Aveva soltanto 12 anni, si chiamava Ibrahim Shahin e stava scappando in aperta campagna. Gli hanno legato le mani e lo hanno ucciso a sangue freddo. La vicenda che racconta una fase cruenta e feroce della nuova Siria, appena dopo il ribaltamento al potere che ha nominalmente messo fine a una guerra civile che durava da oltre dieci anni, è stata riportata anche dall’ANSA. È soltanto l’ultima delle violenze che si stanno consumando in Siria: secondo alcuni bilanci sono oltre 1.500 i civili alawiti uccisi dai primi di marzo a oggi. Nessuno sconto per donne, bambini e persone anziane.

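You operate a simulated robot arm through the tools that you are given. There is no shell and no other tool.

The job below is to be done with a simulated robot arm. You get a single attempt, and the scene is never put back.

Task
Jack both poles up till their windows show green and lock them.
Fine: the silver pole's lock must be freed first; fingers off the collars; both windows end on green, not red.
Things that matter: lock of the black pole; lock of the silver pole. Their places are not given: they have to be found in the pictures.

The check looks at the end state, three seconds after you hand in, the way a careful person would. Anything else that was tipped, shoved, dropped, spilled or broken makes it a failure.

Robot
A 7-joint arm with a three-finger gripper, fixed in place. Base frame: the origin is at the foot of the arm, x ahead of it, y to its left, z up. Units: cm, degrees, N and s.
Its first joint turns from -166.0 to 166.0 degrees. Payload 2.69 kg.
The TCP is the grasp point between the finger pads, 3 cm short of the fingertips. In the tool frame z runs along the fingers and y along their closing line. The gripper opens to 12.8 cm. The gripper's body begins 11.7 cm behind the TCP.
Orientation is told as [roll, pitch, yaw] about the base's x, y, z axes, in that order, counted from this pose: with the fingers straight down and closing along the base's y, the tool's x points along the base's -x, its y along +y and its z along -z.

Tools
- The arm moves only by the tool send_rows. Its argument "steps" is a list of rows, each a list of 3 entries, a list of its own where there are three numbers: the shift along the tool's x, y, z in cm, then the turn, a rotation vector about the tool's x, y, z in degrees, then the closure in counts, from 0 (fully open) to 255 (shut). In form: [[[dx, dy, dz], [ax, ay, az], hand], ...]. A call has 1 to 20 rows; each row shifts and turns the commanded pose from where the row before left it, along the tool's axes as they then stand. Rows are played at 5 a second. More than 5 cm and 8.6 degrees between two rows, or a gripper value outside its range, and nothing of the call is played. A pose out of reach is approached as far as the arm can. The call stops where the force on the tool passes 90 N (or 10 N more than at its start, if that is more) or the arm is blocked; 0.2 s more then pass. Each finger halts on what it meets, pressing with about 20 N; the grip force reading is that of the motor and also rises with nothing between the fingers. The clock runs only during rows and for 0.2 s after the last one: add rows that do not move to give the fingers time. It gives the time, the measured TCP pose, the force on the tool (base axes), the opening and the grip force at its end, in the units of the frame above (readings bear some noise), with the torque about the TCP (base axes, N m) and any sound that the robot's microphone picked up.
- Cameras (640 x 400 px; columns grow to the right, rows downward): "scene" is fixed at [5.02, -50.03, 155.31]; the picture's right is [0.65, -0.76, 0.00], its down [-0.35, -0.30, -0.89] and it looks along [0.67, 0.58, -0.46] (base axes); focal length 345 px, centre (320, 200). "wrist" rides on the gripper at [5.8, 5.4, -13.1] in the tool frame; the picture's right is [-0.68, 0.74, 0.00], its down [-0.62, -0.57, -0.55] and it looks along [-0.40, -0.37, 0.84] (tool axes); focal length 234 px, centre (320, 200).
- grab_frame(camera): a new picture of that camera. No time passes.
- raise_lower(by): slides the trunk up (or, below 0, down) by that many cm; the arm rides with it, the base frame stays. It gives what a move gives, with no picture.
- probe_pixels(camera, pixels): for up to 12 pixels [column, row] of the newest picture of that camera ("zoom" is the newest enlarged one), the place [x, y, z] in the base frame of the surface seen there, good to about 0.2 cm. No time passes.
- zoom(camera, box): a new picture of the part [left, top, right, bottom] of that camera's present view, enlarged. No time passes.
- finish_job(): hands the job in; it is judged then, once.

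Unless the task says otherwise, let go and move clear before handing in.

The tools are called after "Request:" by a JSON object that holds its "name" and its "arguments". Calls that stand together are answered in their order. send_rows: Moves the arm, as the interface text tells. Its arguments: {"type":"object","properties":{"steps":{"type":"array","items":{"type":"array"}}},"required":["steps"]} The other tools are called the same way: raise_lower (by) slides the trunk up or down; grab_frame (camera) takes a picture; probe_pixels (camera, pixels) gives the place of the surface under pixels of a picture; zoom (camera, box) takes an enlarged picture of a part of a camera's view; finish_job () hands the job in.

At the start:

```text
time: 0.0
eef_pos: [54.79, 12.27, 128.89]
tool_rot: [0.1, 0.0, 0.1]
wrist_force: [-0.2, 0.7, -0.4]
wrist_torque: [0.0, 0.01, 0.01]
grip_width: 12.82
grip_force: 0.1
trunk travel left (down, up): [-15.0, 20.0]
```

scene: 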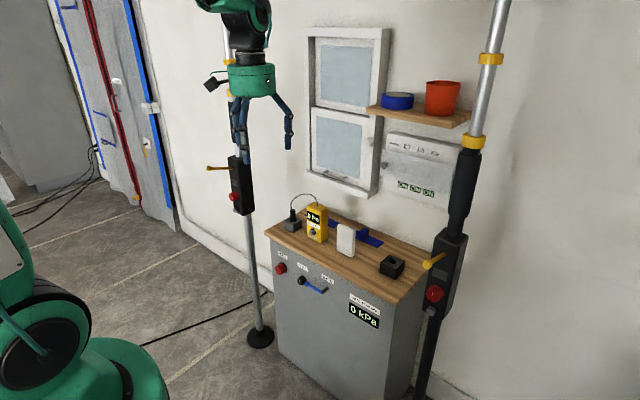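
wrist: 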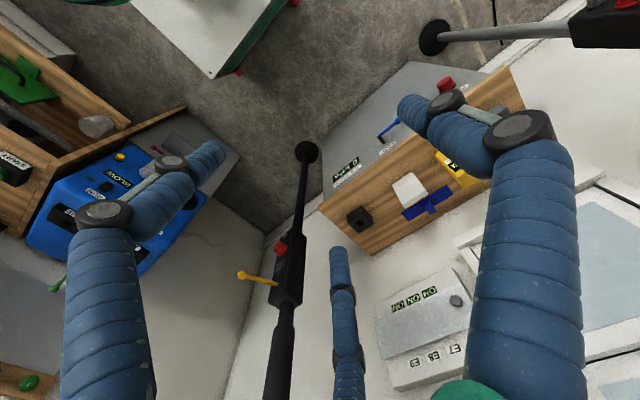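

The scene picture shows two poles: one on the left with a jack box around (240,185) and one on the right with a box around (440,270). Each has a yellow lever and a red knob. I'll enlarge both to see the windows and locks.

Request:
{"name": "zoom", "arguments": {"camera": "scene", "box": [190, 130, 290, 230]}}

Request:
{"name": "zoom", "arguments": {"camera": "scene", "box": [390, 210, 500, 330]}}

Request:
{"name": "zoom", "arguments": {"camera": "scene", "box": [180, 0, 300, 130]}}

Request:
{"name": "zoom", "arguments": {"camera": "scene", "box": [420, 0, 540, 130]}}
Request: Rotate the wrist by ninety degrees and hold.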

Gli alawiti sono la setta, una corrente dell’islam sciita, cui faceva parte la dinastia degli Al Assad, al potere fino al ribaltamento di fine 2024, con il dittatore Bashar rifugiatosi a Mosca, presso l’alleato russo. A inizio marzo erano emersi i massacri di civili nella provincia di Latakia, nell’ovest della Siria. L’Osservatorio Siriano per i Diritti Umani, organizzazione con sede nel Regno Unito, aveva parlato di 973 civili e oltre 300 tra miliziani assadiani e membri delle forze di sicurezza governative uccisi. Era stato il momento più delicato della transizione che aveva portato al potere Ahmed al Sharaa, capo del gruppo Hayat Tahrir al Sham che si faceva chiamare precedentemente Abu Mohammed al Jolani, ex leader qaidista e jihadista sostenuto apertamente dalla Turchia.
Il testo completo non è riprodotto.